Task directions: Produce the text that comes next in the excerpted text.

Excerpted text:
■ ■ ■ ■ ■

To
Take A Stand
By Mario
Antonio G. Lopez
A FEW years ago some friends and I exchanged ideas regarding Mr. Dado Banatao, his prodigious accomplishments and his desire to help the Philippines. To recap for those whose memories need shaking, many consider him to be “the most successful Filipino” in the United States, whose companies are worth billions of dollars. He is credited with major contributions to the creation and invention of microchips and motherboards that have allowed us to enjoy faster and more powerful computers.
He
has poured great resources into educating current and future Filipino
engineers and scientists in collaboration with the PHILDEV Program of
the Ayala Foundation, the Philippine government, and the top 10
engineering schools.
I
joined the throng who applauded him then and continue to deeply
admire his faith in our country which is evidenced by his investments
in Filipino schools. One wishes that more of such Filipinos who
continue to make much money from the Philippines would do likewise in
the manner of Mr. Banatao -- the Ayalas, the Ramon del Rosario clan,
the Eugenio and Fernando Lopez clans, and Mr. Manny Pangilinan. (I
apologize for my inability to mention the many other Filipinos who
ought to be mentioned.)

■ ■ ■ ■ ■

Source material:
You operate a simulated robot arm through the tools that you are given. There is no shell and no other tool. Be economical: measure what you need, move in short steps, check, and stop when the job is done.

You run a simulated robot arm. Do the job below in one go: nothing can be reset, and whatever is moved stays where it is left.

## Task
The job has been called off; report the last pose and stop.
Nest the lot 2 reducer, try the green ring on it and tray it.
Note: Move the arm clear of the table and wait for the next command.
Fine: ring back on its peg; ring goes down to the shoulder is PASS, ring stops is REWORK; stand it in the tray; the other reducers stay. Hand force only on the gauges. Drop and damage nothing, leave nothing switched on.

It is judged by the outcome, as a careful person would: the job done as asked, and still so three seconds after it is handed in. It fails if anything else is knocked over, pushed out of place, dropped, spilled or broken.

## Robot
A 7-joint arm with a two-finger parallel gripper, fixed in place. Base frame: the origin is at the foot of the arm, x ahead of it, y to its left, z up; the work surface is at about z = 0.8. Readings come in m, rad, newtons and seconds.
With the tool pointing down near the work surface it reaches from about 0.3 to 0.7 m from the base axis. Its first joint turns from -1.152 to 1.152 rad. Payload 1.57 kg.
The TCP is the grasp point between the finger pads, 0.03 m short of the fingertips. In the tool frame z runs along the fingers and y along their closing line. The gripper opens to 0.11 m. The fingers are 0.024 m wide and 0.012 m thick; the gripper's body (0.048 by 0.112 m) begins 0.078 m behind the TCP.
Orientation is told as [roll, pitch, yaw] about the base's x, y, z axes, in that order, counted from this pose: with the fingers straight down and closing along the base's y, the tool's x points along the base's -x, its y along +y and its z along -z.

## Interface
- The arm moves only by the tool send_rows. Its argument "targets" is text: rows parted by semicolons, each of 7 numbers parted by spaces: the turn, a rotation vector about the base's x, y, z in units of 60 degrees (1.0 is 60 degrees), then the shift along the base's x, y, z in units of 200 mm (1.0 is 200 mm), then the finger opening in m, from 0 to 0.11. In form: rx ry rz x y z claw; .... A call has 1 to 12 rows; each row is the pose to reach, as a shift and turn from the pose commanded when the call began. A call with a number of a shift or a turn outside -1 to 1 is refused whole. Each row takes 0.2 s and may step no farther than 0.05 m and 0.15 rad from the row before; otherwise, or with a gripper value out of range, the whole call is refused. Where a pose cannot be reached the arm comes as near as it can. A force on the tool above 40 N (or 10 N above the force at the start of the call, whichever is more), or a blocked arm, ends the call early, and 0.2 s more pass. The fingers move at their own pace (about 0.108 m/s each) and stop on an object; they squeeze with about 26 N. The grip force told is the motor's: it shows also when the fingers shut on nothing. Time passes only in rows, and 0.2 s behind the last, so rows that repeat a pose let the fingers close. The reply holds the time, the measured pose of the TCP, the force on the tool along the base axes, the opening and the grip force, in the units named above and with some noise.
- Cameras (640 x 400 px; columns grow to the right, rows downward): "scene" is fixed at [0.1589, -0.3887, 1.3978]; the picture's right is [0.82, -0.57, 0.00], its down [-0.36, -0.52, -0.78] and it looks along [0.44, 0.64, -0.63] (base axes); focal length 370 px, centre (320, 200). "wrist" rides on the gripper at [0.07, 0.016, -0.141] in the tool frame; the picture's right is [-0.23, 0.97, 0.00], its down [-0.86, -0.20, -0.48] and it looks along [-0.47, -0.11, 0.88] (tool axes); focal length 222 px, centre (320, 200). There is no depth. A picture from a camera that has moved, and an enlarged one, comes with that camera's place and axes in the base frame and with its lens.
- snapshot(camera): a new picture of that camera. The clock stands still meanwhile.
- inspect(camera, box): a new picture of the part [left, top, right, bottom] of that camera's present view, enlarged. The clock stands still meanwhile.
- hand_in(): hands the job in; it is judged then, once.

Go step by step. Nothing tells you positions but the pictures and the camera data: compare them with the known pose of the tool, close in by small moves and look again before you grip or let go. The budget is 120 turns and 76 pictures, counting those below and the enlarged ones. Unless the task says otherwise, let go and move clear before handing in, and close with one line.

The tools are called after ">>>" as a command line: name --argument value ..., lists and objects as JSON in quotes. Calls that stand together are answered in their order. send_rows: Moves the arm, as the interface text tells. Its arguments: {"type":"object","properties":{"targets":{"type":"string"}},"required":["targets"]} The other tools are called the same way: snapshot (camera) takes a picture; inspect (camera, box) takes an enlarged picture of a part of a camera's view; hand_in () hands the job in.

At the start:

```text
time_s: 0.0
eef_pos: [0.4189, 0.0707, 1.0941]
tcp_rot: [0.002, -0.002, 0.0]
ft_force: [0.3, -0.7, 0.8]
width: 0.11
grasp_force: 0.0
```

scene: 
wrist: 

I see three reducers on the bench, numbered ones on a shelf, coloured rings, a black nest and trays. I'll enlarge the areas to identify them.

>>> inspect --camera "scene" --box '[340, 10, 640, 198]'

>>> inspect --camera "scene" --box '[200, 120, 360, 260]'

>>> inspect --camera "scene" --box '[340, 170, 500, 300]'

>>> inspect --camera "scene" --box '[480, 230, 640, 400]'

■ ■ ■ ■ ■

Exercise answer:
However,
there is concern that many, if not most, of the trained engineers and
scientists will migrate elsewhere rather than stay here in an
industry that ought to benefit from an increasing number of Filipinos
in the country. They will do so because the industry here, as it now
stands, is unable to provide the challenge to their creativity and
their need for good recompense. One can imagine what vibrant IT
manufacturing and R&D industries can contribute to national
incomes, given the Filipino engineers, scientists, technicians, and
the management, skilled and semi-skilled human assets these
industries will require. One can imagine how export earnings will
increase as we shift from assembling imported parts into exporting
built up IT equipment.
Many
realize that both our temporary and permanent emigrants do send money
back but we must imagine the amount that a full-blown exporting IT
sector could bring in. Add to that the jobs that will be generated
and the stimulation of growth and development in areas other than
Metro Manila.
Many
are worried that great as the contribution of Mr. Banatao is and will
be, that there continues the challenge of upgrading basic education
to ensure the continuous supply of well rounded, functionally
literate and numerate, science adept basic school grads to feed our
universities with preference for science and technology courses. That
greater preference, of course, will arise if and only if people see a
good future in these courses. We have to put in our share to ensure
that improvements in basic education happen.
In
a TV interview, Mr. Banatao was emphatic that the fastest way for
Philippines to move forward is to produce a lot more scientists,
engineers like India. He did deplore the fact that Filipinos maybe
wasting time in liberal arts and humanities instead of excelling in
science, technology. This results in our being “30 years behind the
US,” that “we live in the past” and that may account for why we
are so backward.
Mr.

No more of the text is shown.